Mr Seymour said he was very disappointed Lamb House’s roof had not been repaired and the property “had been allowed to further deteriorate”.
It is now owned by [original owner] John Lamb’s descendent, Ms Joy Lamb, but is being sold to preserve the heritage-listed property, now falling into disrepair.
Mr Wilson said he wanted to acquire the property to protect the house’s heritage to Brisbane and to the Lamb family.
“My primary interest in saving the place and respecting its heritage … and the long-standing family connection,” he said.
“So I would like to see something that pleases Joy Lamb and the whole Lamb family.”
Mr Wilson said the property, originally named Home, and the grounds at Kangaroo Point should both be restored.
“Consistent with my ambition that the house and its history be preserved and maintained, I think it is very important that the entire block – the curtilage – and the splendid trees be respected,” he said.
Mr Wilson said he believed it “was in the best interests of Brisbane” that the house be preserved as it was built, as a family home.”
“I would hate to see any thing that allowed subdivision, or buildings upon the several blocks that make up the site,” he said.
In March, Broncos chairman Karl Morris paid more than $18 million for the contemporary building at Kangaroo House in front of Lamb House at 1 Leopard Street.
Mr Seymour estimated it could cost $12 million to “restore the house, the grounds, the driveway, the tennis court, a pool and something to hide that property in front”.
“However, once you completed all that, it would be a wonderful example of the luxurious residences that were built in that era.”
The Queensland Heritage Act prevents the “destruction, damage, defacing, excavating or exposure” of a property listed on the Queensland Heritage Register.
Brisbane City Council put a temporary bylaw in place preventing intensive development on the eight blocks of land at 9 Leopard Street, Kangaroo Point where Lamb House stands.

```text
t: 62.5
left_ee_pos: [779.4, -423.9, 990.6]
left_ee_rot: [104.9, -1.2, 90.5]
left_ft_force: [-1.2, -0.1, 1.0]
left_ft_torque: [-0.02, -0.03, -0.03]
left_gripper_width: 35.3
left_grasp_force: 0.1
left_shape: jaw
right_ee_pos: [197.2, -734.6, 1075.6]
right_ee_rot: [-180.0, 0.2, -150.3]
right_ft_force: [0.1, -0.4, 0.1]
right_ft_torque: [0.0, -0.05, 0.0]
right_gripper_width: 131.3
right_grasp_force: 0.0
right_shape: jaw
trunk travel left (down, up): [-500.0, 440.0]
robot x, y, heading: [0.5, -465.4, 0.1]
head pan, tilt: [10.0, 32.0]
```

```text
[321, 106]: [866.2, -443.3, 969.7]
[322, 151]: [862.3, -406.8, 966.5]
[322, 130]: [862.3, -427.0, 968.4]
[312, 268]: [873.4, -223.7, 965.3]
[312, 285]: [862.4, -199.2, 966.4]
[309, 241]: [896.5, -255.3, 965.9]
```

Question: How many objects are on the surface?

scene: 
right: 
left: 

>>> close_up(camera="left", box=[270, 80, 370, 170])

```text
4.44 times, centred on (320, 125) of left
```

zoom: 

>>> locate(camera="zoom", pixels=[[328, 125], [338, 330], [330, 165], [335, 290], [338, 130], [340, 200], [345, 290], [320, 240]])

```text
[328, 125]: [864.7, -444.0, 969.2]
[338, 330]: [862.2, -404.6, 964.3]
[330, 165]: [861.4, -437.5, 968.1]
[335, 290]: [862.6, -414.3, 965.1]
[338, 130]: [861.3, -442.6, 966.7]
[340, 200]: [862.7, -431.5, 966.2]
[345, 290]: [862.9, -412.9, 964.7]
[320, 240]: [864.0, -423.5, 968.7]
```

Lord mayor Adrian Schrinner said council would next week replace the temporary measures against dividing Lamb House’s eight blocks, with permanent protection.
“The temporary protection order prevents anything else happening there, other than restoration of Lamb House,” Cr Shrinner said.
“What we are doing now is moving from a temporary protection to a permanent protection,” he said.
“So next week in council that motion will come to council for debate and the temporary protection will become permanent.”
Lamb House was built in 1902 and added to the Queensland Heritage Register on October 21, 1992.
It was listed for sale by commercial real estate consultants, Savill, last Saturday.
Offers to acquire Lamb House close at 2pm, Thursday 27th May.